There is, however, evidence that Espero is an actual Dutch company.  The image to the right is, according to the scanty information provided at the source, from March of 1949, so if the brand wasn’t wartime it might be a post-war employment builder like Merlin.  The slogan is a bit of a slag upon other Dutch pens, because the examples I’ve seen on the internet prompt one to ask, “Better than what, exactly?”  One may usefully compare Espero to Wearever of similar age; an exterior of perhaps slightly better than average attractiveness, filled with works that aspire to nearly being adequate.

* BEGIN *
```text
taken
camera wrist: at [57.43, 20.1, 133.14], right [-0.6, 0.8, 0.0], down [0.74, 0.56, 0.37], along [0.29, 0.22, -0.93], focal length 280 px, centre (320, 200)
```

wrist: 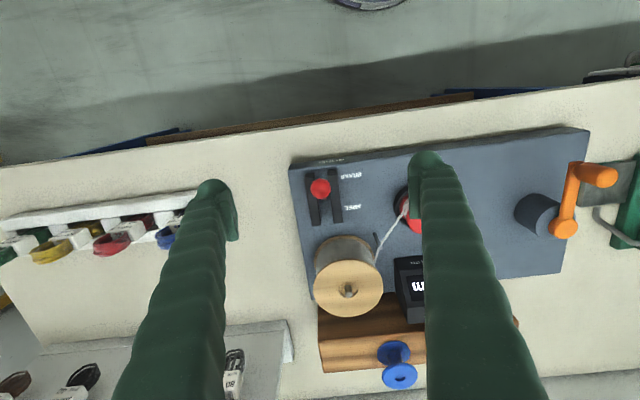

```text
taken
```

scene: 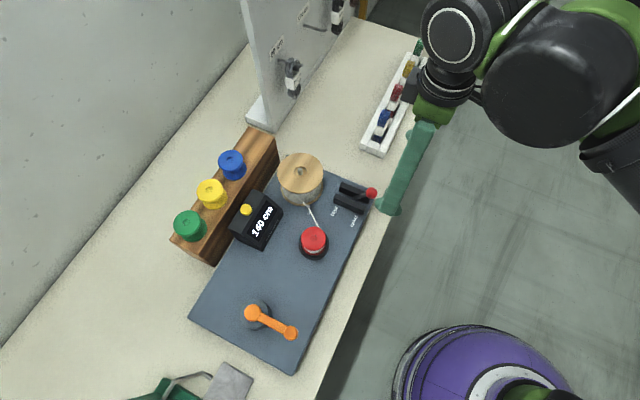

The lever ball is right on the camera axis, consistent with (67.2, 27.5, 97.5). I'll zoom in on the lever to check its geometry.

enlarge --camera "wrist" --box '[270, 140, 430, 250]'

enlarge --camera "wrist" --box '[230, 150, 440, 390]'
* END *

The actual pen I had in hand, for example, is a generally robust button filler– it seems a reliable rig, but the whole inner mechanism was gone.  I don’t think it actually dissolved, but if someone took the trouble to shake it out, it can’t have been in good shape.  The clip is interesting, as it is mounted on a very flexible bit of steel in such a way that it can be opened like a clothes-pin, similar to earlier Conklins and the later Sheaffer Stylist.  However, that very flexible spring also gives a little tremulous feedback, as if it is only just holding itself together; “hope springs eternal” does not seem applicable in this case.  The plating is very nearly a res ipsa loquitur;  it might be gone merely due to a long and interesting career, but it’s more likely a result of having been no more than a couple of molecules thick.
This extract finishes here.